A patent is an exclusionary right granted by the Commonwealth to the patentee. The right that’s granted is the right to stop others from practising the invention that’s the subject of the patent.
When a patent is granted the patent office in the country in question issues a “Deed of Letters Patent”. In Australia, IP Australia is the government body responsible for checking that patent applications comply with the Patents Act. If it finds that the application is compliant then it will grant the patent and issue its own Deed.
The extent of the IP right conferred by a granted patent is defined by a series of concise statements called ‘claims’ that appear at the end of the patent specification. In the event of infringement litigation a Court will closely examine the claims to determine if their scope is broad enough to read on to an allegedly infringing product. If the product in question falls within the scope of at least one claim then patent infringement will be deemed to have occurred.
Apart from the claims, patent specifications usually have an initial section explaining the problem that the inventor has set out to solve. There then follows a section, typically having wording similar to the claims, summarising the critical elements of the invention.
Immediately before the claims there usually appears a description of a preferred version of the invention in sufficient detail for a person “skilled in the art” to understand and perform the invention.
The term of a standard Australian patent is 20 years. Renewal fees are payable on the fifth anniversary of the patent application date and annually for the rest of the term.
To read about the patent examination process, click here.
How Much do patents cost?
Typically between about $4,000 and $5,500 to prepare a provisional patent application for a reasonably straightforward invention. You should budget for $8,500 to $11,000 overall to obtain a granted Australian patent over a period of four years. Costs will be greater if the invention is particularly complex or if difficulties are encountered during examination of the patent application.

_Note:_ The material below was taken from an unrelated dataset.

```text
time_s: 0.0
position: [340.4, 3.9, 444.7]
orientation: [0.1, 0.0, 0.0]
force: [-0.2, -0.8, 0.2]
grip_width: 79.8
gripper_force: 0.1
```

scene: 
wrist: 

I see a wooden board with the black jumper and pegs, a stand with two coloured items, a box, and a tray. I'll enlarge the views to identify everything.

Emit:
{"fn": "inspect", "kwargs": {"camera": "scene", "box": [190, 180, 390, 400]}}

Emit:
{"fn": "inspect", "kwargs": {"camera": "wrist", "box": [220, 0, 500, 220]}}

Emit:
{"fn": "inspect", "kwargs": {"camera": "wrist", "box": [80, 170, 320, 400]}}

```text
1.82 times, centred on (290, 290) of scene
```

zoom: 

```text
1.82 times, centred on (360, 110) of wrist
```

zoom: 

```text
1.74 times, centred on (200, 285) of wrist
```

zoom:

Renewal fees are payable for both innovation and standard patents.
How long does it take to prepare a patent application?
The answer to this question depends on present workload, the amount of information you can provide your attorney with and how complex the invention is. Usually your attorney will be able to prepare a patent application in one to three weeks. It may be possible to prepare the application more quickly in the event of an emergency such as imminent publication.